Text block |
--- START ---
Dairy Crest agree deal to sell to German firm Muller
Muller expands UK dairy operation
Germany’s Muller has swallowed up an £80 million portion of Britain’s milk market in a deal which analysts say should provide some relief to hard-pressed dairy farmers.
The deal will see subsidiary Muller Wiseman buy Dairy Crest’s struggling dairy operations, meaning it now controls about a quarter of milk produced in the UK.
The National Farmers’ Union (NFU) welcomed the move, saying it should help to build a more sustainable dairy sector, while DairyCo, a not-for-product body working on behalf of Britain’s dairy farmers, said it could help the UK in a tough market.
Peel Hunt analyst Charles Hall said: “This deal should ensure that Muller Wiseman is an effective competitor to Arla and result in a healthy UK dairy industry.
“It is clearly unsustainable that all of the major players are losing money in the supply of milk and this deal should be welcomed by dairy farmers.”
The move, which is subject to competition clearance, will allow Dairy Crest to focus on its cheese and spread operations, which include leading brands such as Cathedral City, Clover and Country Life.
--- END ---
Available data |
--- START ---
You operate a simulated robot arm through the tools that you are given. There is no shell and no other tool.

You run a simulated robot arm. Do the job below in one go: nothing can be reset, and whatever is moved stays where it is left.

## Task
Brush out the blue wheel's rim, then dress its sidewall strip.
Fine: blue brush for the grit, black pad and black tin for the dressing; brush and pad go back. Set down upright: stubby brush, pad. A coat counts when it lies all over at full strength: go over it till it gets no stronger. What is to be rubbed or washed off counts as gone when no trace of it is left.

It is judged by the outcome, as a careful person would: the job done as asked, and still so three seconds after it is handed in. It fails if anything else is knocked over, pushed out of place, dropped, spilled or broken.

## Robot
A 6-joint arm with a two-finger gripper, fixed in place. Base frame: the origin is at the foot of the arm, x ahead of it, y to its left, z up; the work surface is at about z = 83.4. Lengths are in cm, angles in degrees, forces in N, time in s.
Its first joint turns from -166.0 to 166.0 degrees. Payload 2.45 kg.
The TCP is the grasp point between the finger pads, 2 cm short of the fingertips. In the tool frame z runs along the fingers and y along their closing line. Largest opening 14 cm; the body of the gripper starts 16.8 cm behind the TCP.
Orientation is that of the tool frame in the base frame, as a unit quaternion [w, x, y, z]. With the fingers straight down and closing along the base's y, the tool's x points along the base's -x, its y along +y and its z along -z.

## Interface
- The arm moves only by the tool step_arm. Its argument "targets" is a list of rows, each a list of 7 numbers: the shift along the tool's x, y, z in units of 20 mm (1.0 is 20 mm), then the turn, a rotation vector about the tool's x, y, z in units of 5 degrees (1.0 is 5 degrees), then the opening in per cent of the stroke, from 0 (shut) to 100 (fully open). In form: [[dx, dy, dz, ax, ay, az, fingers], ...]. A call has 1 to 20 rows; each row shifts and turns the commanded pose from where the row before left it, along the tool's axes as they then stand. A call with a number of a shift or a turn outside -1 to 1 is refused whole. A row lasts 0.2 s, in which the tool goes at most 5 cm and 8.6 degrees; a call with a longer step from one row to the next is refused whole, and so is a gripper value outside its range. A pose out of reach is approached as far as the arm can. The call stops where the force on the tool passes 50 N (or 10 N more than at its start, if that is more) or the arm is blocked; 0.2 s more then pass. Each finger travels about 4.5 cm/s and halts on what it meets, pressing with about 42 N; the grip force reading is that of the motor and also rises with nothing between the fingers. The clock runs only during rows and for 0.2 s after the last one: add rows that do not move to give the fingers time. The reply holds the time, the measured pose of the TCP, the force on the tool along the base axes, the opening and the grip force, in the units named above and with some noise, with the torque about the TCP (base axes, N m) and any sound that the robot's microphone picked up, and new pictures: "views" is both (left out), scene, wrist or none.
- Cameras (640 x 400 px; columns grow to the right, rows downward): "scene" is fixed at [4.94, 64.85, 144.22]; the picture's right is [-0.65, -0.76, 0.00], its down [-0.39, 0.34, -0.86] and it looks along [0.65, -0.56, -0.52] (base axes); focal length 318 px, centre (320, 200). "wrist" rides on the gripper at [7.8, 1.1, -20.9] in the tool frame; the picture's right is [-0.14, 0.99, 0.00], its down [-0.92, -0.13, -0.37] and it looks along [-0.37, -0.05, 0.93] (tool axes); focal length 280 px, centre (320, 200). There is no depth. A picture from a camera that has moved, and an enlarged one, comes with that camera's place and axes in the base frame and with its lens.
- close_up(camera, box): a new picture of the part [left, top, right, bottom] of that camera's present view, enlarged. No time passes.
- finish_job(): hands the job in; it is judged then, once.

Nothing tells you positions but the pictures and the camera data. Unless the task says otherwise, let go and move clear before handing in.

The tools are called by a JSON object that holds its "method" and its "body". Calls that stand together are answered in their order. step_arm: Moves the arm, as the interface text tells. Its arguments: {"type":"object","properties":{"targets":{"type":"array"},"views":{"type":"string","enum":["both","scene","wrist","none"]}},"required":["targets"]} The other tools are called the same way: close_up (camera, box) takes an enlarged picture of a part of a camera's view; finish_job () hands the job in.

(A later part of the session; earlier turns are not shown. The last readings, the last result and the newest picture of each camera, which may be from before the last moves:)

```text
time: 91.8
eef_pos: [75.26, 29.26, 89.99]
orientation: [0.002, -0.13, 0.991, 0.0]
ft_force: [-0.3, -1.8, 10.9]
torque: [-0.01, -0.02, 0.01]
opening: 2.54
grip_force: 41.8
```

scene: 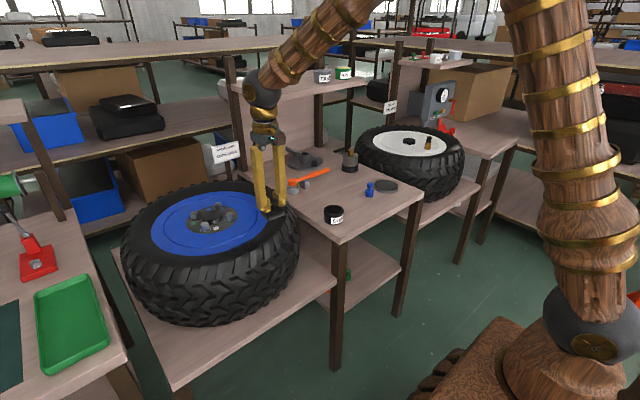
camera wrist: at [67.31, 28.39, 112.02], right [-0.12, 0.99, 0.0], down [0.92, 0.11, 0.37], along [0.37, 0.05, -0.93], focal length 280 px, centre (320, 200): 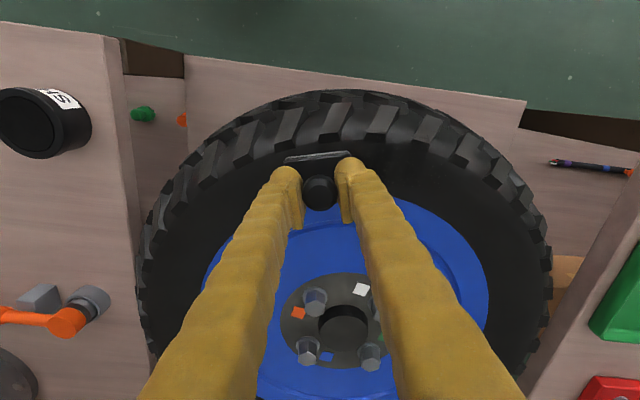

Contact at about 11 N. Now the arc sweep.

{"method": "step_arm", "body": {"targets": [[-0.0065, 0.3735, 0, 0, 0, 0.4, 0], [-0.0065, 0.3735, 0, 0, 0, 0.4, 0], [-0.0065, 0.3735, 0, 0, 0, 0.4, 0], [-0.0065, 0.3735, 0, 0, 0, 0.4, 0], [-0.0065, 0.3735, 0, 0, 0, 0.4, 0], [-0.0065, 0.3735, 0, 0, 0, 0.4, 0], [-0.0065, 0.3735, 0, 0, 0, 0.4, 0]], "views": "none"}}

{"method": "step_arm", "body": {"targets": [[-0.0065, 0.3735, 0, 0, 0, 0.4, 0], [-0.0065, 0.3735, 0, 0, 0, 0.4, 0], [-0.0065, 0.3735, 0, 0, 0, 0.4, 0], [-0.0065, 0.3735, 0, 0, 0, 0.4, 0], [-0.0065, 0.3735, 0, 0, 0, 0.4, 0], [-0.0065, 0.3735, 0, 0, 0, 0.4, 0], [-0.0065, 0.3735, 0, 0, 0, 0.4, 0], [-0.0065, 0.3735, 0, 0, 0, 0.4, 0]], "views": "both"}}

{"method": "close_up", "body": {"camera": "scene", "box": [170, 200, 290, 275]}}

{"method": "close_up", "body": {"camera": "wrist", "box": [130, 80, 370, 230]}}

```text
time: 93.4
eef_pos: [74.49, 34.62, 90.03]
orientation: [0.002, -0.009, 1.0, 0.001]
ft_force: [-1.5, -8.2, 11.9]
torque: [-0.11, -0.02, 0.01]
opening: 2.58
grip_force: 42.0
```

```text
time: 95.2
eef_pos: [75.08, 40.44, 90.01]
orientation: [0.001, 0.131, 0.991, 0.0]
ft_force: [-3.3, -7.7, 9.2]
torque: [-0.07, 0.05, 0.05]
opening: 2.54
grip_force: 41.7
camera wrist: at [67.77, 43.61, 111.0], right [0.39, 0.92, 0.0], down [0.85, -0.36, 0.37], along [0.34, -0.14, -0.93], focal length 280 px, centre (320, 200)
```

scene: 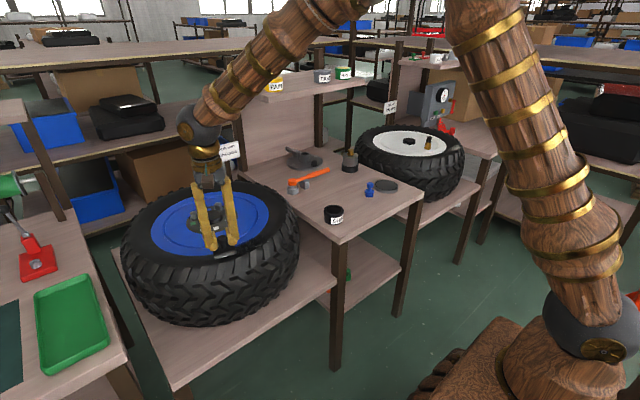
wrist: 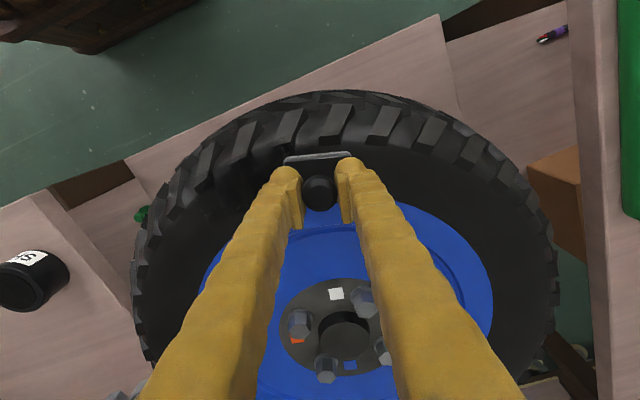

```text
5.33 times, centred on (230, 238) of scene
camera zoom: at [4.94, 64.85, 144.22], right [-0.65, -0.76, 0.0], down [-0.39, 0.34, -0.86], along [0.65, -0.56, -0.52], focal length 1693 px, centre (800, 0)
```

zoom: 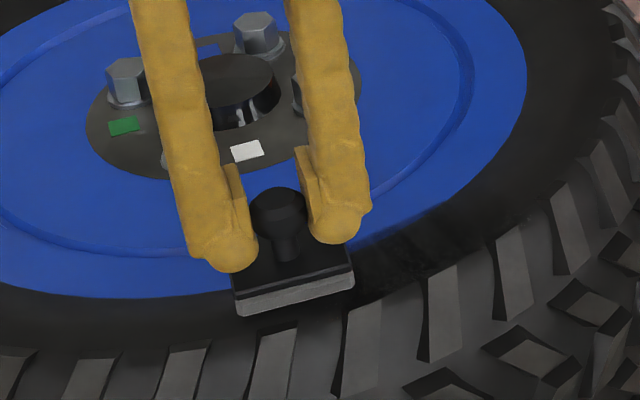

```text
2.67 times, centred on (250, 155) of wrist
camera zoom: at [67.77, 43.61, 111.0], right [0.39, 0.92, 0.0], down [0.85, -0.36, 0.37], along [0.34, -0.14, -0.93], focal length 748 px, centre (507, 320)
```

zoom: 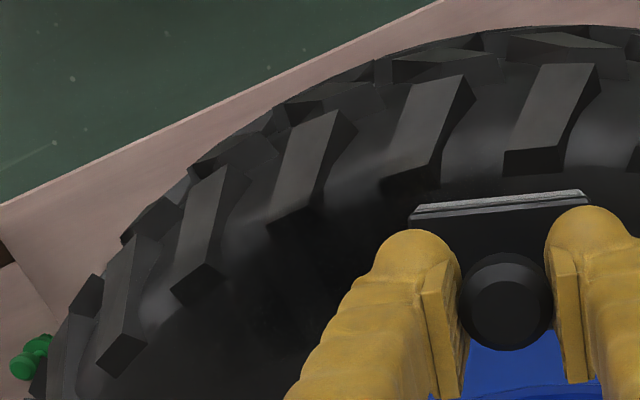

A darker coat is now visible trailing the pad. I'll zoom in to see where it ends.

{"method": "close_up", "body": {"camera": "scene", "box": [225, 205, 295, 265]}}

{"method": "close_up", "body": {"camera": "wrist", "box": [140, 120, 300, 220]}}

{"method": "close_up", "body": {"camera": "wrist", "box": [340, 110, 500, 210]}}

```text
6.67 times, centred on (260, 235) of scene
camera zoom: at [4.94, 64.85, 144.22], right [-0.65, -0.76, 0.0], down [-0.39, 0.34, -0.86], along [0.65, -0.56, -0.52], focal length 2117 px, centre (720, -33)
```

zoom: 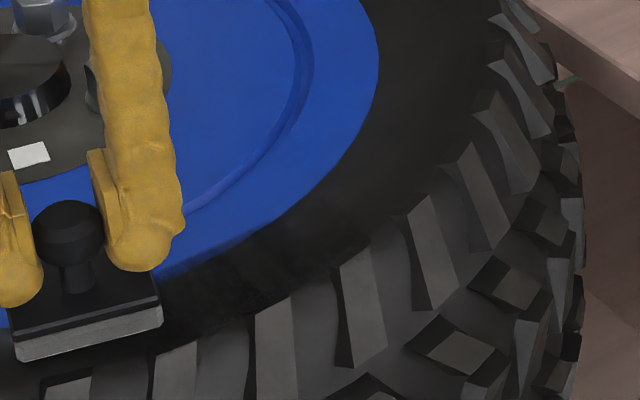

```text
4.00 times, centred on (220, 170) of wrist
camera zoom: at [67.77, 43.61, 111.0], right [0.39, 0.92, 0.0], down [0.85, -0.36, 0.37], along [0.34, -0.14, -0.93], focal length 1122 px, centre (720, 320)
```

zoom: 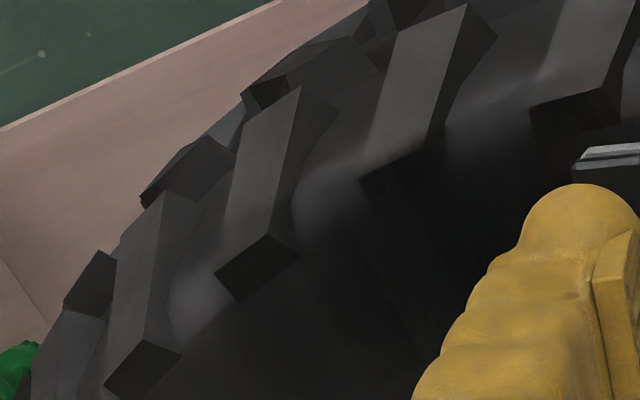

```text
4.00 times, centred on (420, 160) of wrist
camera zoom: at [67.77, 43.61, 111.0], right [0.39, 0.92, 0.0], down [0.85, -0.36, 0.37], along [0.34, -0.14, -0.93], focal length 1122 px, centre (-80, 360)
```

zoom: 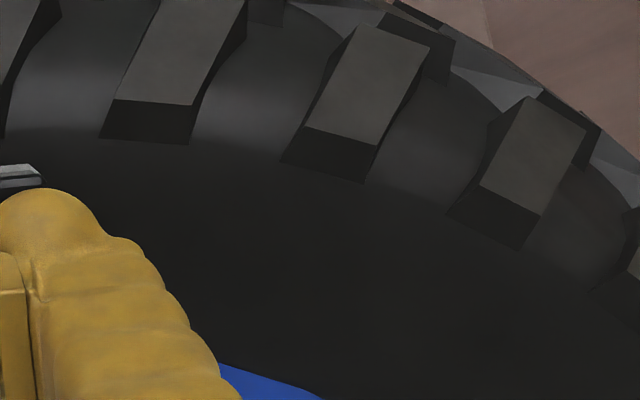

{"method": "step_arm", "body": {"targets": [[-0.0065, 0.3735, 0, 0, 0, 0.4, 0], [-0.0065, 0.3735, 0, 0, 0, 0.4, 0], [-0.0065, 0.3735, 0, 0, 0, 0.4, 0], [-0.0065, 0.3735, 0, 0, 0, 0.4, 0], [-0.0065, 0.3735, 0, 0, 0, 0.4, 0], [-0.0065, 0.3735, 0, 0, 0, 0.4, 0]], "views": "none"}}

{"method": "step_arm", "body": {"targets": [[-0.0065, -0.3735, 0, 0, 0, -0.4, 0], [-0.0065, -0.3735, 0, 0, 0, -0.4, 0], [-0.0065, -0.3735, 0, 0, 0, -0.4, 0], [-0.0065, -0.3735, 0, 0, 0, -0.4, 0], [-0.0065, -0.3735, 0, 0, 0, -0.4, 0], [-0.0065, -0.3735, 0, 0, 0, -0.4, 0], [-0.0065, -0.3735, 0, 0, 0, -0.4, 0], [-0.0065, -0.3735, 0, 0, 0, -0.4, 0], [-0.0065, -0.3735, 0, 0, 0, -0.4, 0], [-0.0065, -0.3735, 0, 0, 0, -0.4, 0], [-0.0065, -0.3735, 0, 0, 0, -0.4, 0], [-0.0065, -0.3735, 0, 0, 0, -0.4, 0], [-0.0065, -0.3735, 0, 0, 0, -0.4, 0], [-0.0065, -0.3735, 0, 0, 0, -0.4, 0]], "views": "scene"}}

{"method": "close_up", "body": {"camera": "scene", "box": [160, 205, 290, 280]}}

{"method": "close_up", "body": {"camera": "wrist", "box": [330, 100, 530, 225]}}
--- END ---
Set of tasks |
a: Cite the text block exactly. Begin with "The National Farmers’" and finish with "a tough market.".
b: Each line from the one containing "Orientation is that" through the one containing "## Interface" must be retyped exactly, the first and last of these included. Each line that is not empty gets a number of its own, and empty lines are dropped.

Results for the exercise |
a:
The National Farmers’ Union (NFU) welcomed the move, saying it should help to build a more sustainable dairy sector, while DairyCo, a not-for-product body working on behalf of Britain’s dairy farmers, said it could help the UK in a tough market.

b:
1. Orientation is that of the tool frame in the base frame, as a unit quaternion [w, x, y, z]. With the fingers straight down and closing along the base's y, the tool's x points along the base's -x, its y along +y and its z along -z.
2. ## Interface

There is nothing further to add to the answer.